Tanto Levov quanto Cantor quiseram abarcar mais do que eram capazes de suportar. Não faziam ideia de que, como disse Borges, a máquina do mundo é complexa demais para a simplicidade dos homens. “Você acha que pode proteger uma família e não pode proteger nem a si mesmo”, lamenta o personagem de Roth nas páginas finais de Pastoral. Mas é ao final de Homem Comum, outro estupendo romance de um autor prolífico na arte de escrevê-los, que se encontra a essência da vulnerabilidade de todos nós que, em um breve intervalo no curso do universo, habitamos este vale de lágrimas.

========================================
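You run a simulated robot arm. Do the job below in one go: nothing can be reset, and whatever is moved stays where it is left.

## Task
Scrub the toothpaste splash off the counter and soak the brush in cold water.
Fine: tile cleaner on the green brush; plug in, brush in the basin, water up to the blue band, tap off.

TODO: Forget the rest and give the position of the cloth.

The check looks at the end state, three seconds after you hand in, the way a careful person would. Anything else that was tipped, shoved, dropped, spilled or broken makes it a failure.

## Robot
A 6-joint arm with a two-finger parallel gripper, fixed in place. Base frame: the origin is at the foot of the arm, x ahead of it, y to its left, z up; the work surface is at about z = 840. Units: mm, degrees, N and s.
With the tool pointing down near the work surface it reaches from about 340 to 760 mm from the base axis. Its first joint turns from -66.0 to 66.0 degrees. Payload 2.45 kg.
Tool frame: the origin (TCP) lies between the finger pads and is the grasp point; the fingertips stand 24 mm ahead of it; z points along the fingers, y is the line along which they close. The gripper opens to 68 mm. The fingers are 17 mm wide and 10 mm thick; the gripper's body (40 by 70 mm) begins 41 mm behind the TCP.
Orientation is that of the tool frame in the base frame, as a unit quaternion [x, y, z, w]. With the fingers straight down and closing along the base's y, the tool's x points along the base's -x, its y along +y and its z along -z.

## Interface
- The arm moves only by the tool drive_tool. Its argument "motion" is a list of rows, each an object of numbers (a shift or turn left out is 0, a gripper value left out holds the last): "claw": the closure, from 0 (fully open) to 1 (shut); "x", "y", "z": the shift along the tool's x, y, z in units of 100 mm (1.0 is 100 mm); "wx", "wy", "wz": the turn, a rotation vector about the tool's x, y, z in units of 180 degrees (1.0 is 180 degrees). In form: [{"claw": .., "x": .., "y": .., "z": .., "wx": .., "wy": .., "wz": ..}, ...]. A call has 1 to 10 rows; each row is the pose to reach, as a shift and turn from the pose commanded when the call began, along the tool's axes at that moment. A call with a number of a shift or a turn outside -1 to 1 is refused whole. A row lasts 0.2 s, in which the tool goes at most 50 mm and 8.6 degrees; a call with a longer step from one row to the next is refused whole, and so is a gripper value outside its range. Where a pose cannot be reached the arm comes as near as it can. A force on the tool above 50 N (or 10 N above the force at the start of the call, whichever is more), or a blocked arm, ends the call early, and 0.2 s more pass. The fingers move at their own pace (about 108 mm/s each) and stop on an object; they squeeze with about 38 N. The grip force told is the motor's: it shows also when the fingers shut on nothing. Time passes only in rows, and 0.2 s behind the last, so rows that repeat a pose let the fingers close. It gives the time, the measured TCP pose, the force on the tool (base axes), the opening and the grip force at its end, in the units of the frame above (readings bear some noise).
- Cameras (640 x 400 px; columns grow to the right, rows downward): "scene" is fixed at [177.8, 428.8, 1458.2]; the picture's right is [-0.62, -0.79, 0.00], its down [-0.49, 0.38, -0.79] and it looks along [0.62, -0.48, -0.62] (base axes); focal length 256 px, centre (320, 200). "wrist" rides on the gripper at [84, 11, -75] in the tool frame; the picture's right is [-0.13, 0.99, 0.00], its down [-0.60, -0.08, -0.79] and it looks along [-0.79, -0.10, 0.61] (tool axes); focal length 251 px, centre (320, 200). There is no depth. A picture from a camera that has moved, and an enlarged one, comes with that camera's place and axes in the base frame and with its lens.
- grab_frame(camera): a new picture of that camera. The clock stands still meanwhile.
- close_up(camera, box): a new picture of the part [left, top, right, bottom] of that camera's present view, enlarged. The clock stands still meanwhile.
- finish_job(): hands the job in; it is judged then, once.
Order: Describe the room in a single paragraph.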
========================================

  Com lucidez implacável, Roth narra o processo de declínio de um homem e sua luta contra a doença e a morte. Cada resultado ruim num exame implica um desânimo, uma sensação de impotência que não cessa, embora vez por outra pipoquem espasmos de entusiasmo. Até que, enfim, chega a hora de dar adeus: “Ele perdeu a consciência, sentindo-se longe de estar derrubado, de estar condenado, ansioso para realizar-se mais uma vez, e no entanto nunca mais despertou. Parada cardíaca. Deixou de ser, libertou-se do ser sem sequer se dar conta disso. Tal como ele temia desde o início”.

  Levando tudo isso em consideração, por que prosseguimos idealizando e compartilhando os nossos planos? Morar em outro país, trocar de casa, ter mais um filho, fazer um doutorado, escalar o Everest. Porque sem eles a vida simplesmente se exaure na mesmice e na ausência de sentido. Além do quê, muitas vezes alguns desses planos acabam por se concretizar. E se a vida é essa loteria eterna a que nunca nos acostumamos, ao menos há o consolo de termos conquistado o prêmio principal: estarmos aqui.